What you need to know
Despite hype over the potential for Washington to make a real statement about its support for Taiwan at the opening of the new AIT complex, the end result was familiarly low-key.
Perhaps the most remarkable thing about the official opening of the new compound housing the American institute in Taiwan (AIT), held to moderate fanfare on June 12, was just how unremarkable it was.
Despite talk that the event would be attended by National Security Advisor and noted China hawk John Bolton, those rumors proved to be unfounded, and in the end, the U.S. government sent a delegation led by Assistant Secretary of State for Educational and Cultural Affairs Marie Royce.
True, Royce is the highest-level U.S. official to visit Taiwan since Washington de-recognized Taipei in 1979, and she is married to Republican Ed Royce, who is a noted pro-Taiwan advocate in the U.S. Congress.

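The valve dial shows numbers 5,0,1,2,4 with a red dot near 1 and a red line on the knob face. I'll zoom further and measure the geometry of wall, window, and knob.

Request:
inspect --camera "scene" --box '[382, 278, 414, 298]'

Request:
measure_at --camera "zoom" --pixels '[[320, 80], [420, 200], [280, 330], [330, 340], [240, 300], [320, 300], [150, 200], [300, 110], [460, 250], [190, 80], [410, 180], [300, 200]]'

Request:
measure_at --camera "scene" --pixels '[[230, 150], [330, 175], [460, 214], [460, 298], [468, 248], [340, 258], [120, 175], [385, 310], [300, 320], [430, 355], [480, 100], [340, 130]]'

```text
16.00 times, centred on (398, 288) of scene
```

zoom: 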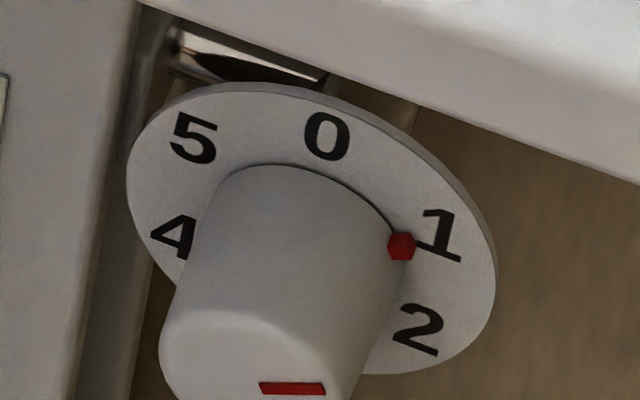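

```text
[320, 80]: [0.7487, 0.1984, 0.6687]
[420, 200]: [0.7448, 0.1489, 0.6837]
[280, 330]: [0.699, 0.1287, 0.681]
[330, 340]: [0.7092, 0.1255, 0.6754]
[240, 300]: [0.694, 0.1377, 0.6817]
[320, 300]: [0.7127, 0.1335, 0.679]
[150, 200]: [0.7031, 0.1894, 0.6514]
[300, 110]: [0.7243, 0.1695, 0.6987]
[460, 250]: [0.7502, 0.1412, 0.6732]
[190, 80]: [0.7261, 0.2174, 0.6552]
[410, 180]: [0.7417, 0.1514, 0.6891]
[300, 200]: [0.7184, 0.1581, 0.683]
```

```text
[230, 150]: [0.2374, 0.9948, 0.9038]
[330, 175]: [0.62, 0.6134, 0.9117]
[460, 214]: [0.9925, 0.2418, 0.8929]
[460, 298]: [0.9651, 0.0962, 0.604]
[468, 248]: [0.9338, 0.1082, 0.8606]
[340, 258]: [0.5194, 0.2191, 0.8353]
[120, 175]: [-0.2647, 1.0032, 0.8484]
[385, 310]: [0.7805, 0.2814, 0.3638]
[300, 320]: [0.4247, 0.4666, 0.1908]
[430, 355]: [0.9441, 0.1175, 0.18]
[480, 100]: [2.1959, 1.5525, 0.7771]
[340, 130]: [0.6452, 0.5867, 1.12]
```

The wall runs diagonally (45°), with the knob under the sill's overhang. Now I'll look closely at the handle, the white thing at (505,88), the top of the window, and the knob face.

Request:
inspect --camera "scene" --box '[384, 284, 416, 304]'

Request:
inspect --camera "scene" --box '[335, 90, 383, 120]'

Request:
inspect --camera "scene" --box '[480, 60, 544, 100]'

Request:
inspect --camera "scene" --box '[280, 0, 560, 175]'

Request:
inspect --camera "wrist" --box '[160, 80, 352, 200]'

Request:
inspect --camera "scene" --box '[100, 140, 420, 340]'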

Nevertheless, the lineup felt almost purposefully low-key.
Like the Bolton rumors, there had also been speculation that serving U.S. Marines would be stationed at the new compound to provide security, as is the task of Marines at U.S. embassies (those without the de facto prefix) around the world.
Alas, that rumor too proved to be false, or else a last-minute reconsideration was made, likely to avoid angering China. Although in all likelihood, the guards at the new complex -- which despite officially being a private organization performs all the functions of an embassy -- will indeed be Marines, they will just not be wearing the distinctive uniform of that service branch, and will through some bureaucratic legerdemain be officially retired and/or seconded to this or that private security outfit for the duration of their posting in Taiwan. Again: not to anger China.
Adding to the unremarkable nature of the ribbon-cutting, the event had the misfortune -- or fortune, depending on one’s perspective -- of taking place on the very same day that U.S. President Donald Trump held his historic meeting with Marshal Kim Jong-un, Supreme Leader of the Democratic People's Republic of Korea.
Thus, the American news media, already anemic on international reportage, made little room for the ribbon cutting in its Asia coverage that day. Those that did report on it were cursory, and chose to focus -- as they so often do -- on the China angle as a way to jazz it up. Case in point: The report covering the event that appears on CNN’s webpage makes sure to tack on “, angering China” to what is otherwise a perfectly serviceable headline.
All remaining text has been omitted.